We can now use the condition for static equilibrium to compute the full stress tensor \(\underline{\sigma }\). From \(\partial_x\sigma_{xx} + \partial_z\tau_{xz}=0\) we obtain \[\frac{\partial\tau_{xz}}{\partial z} = - \frac {z}{I_y} \frac{\mathrm{d}M}{\mathrm{d}x} = - \frac {z}{I_y} Q(x).\] We can integrate this across the height \(h\) of the beam, keeping in mind that \(\tau_{xz}=0\) at a traction-free surface, to yield \[\tau_{xz}(x, z) = \frac {Q(x)}{2I_y} \left (\frac {h^2}{4} - z^2\right ). \tag{9}\] This equation is known as the Jourawski’s formula or shear stress formula. Next, we use \(\partial_z\sigma_{zz}+\partial_x\tau_{xz}=0\) to obtain \[\frac{\partial\sigma_{zz}}{\partial z} = - \frac {1}{2I_y} \frac{\mathrm{d}Q}{\mathrm{d}x} \left (\frac {h^2}{4} - z^2\right ) = \frac {q(x)}{2I_y} \left (\frac {h^2}{4} - z^2\right ).\] We need to integrate this equation again, but now \(\sigma_{zz}\not =0\) at the surface since the beam is subject to a line load \(q(x)\). Rather, we need the condition that the loads on top and bottom surface of the beam balance, \(\sigma_{zz}(x,h/2)=-\sigma_{zz}(x,-h/2)\). This gives \[\begin{equation} \label {eq:beamstresszz} \sigma_{zz}(x, z) = \frac {q(x)}{2I_y} \left (\frac {h^2}{4} - \frac {z^2}{3}\right ) z \end{equation}\]with \[\begin{equation} \label {eq:beambczz} \sigma_{zz}(x,h/2)=\frac {q(x)h^3}{24I_y}=\frac {q(x)}{2t} \end{equation}\]where \(t\) is the width of the beam.

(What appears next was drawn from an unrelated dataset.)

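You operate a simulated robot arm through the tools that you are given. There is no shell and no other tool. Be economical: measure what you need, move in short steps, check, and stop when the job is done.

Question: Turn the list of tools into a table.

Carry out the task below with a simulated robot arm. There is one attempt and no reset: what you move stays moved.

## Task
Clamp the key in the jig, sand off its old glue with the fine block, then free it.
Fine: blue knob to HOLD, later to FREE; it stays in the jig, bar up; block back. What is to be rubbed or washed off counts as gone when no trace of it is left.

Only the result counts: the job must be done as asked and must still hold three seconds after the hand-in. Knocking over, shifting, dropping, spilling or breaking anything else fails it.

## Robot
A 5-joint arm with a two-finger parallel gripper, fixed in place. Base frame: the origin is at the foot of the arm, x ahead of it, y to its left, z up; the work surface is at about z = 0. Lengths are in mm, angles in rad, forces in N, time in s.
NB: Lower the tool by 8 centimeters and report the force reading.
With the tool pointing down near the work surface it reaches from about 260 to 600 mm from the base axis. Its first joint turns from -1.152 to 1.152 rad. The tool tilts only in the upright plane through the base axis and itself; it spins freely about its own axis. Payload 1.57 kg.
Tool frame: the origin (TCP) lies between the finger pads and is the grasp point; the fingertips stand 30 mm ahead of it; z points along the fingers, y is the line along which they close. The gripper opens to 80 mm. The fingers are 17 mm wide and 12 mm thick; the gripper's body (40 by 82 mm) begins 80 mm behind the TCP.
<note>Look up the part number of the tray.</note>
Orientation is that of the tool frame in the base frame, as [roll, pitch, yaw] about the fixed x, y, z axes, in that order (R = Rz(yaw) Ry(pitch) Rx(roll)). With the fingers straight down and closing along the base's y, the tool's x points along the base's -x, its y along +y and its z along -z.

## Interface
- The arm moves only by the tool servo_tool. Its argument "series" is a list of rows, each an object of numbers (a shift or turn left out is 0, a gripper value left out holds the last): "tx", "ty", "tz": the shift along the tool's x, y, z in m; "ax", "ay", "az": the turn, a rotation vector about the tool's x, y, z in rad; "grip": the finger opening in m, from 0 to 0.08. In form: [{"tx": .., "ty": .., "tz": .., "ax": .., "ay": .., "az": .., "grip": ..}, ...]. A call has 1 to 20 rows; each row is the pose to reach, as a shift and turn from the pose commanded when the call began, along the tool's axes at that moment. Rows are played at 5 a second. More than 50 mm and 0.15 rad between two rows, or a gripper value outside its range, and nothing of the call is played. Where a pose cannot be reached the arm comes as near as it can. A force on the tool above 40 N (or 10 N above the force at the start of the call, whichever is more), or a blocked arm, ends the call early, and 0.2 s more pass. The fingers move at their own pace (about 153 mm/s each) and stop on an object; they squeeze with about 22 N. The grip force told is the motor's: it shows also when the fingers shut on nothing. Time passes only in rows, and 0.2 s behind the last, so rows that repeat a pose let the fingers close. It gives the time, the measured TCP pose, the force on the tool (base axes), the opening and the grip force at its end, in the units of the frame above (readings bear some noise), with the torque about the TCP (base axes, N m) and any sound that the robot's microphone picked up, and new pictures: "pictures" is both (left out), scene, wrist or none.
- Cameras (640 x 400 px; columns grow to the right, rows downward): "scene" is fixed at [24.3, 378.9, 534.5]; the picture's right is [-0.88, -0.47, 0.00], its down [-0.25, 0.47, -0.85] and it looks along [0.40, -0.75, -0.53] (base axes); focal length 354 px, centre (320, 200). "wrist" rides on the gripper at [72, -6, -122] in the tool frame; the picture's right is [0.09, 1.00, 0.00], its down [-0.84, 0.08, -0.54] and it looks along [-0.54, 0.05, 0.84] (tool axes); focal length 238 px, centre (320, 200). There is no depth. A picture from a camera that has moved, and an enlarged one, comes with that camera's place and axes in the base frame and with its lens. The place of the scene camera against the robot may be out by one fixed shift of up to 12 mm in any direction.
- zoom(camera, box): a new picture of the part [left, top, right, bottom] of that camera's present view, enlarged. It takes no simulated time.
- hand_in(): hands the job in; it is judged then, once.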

Connection to Euler-Bernoulli beam theory

In this section, we derived the stress tensor inside a beam using the plane stress approximation of Linear Elasticity. This is a generalization that includes the the Euler-Bernoulli beam theory we have seen in previous chapters. However, the starting point of this theory is typically not Equation 6, but the assumption that each cross section will remain plane and undergo small rotations during deformation. These are sometimes called the Bernoulli assumptions and are valid if the beam is slender (\(h<<L\)). The Euler-Bernoulli theory implies that the strain \(\varepsilon_{xx} \propto z\) rather than the stress. It follows that \(\varepsilon_{xx} = \frac{\sigma_{xx}}{E}\), but this of course ignores the other component of the stress tensor \(\sigma_{zz}\). In fact, according to plain stress conditions in Linear Elasticity \(\varepsilon_{xx} = \frac{\sigma_{xx}}{E} - \frac{\nu \sigma_{zz}}{E}\). However, we have seen that \(\sigma_{zz} \propto qh^2\), whereas \(\sigma_{xx} \propto M \approx qL^2\). Thus, it is reasonable for slender beams (\(h<<L\)) to consider \(\sigma_{zz} \approx 0\), as the axial stress is predominant. It is also interesting to notice that \(\sigma_{zz}\) vanishes anyway if there is no distributed load. Therefore, the critical stresses in slender beams are always caused by the bending moment, making the Euler-Bernoulli theory a powerful and valid tool.

Chapter Summary

This chapter covered boundary conditions and their application to beam stresses:

Surface traction: \(\vec{t} = \underline{\sigma} \cdot \hat{n}\) is the force per unit area on a surface with normal \(\hat{n}\)
Traction boundary conditions: Prescribe \(\vec{t} = \vec{t}_0\) on surfaces; free surfaces have \(\vec{t} = 0\)
Interface conditions: Traction continuity (Newton’s third law) and displacement continuity (bonded interfaces)
Beam stress distribution: \(\sigma_{xx} = Mz/I_y\) varies linearly through the cross-section
Shear stress: \(\tau_{xz} = Q(h^2/4 - z^2)/(2I_y)\) is parabolic through the thickness
Moment of inertia: \(I_y = \int z^2\,dA\) is a geometric property (\(I_y = h^3t/12\) for rectangular beams)
Equilibrium relations: \(dQ/dx = -q\) and \(dM/dx = Q\) follow from 3D equilibrium with traction BCs

Boundary conditions are essential for solving elasticity problems—they specify how a body interacts with its environment.